Early
Abstracts

A Shroud for the Mind: Ralegh's Poetic Rewriting of the Self. [1]Miri Tashma-Baum, Tel-Aviv University.

Sir Walter Ralegh's longest, most complex, and probably unfinished poem "The 11th: and last booke of the Ocean to Scinthia," has long served as a riddle for interpreters. While scholars have disagreed on almost all aspects related to the poem, from title and date to whether the poem is genuinely unfinished or intentionally unpolished, whether it is Ralegh's masterpiece or a clear-cut failure, "Ocean to Scinthia" is usually treated in isolation from Ralegh's earlier poetry. This article will show that while there are structural and thematic differences between the poetry written in Ralegh's days of courtly favor and the poem recording his downfall, "Ocean to Scinthia" expresses qualities characteristic of Ralegh's writing throughout.
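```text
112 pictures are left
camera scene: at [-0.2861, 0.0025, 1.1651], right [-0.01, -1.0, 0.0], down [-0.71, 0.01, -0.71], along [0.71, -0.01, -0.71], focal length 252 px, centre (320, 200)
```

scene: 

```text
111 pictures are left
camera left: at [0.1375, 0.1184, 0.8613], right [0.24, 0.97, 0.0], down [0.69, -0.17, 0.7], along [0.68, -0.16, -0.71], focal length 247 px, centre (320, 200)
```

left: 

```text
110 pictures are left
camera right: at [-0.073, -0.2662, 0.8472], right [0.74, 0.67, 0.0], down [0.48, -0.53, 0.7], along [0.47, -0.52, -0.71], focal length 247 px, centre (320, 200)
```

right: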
Foremost among these is a strong impulse of self-assertion, and a concomitant, growing anxiety regarding the true efficacy of language as the tool for such assertion. In "Ocean to Scinthia," this anxiety, reaching its climax, resolves itself in the idea of writing as "labour," involving the implicit rejection of the sprezzatura which had characterized Ralegh the courtier, and asserting the existence of a different, internally rather than externally-focused speaking self.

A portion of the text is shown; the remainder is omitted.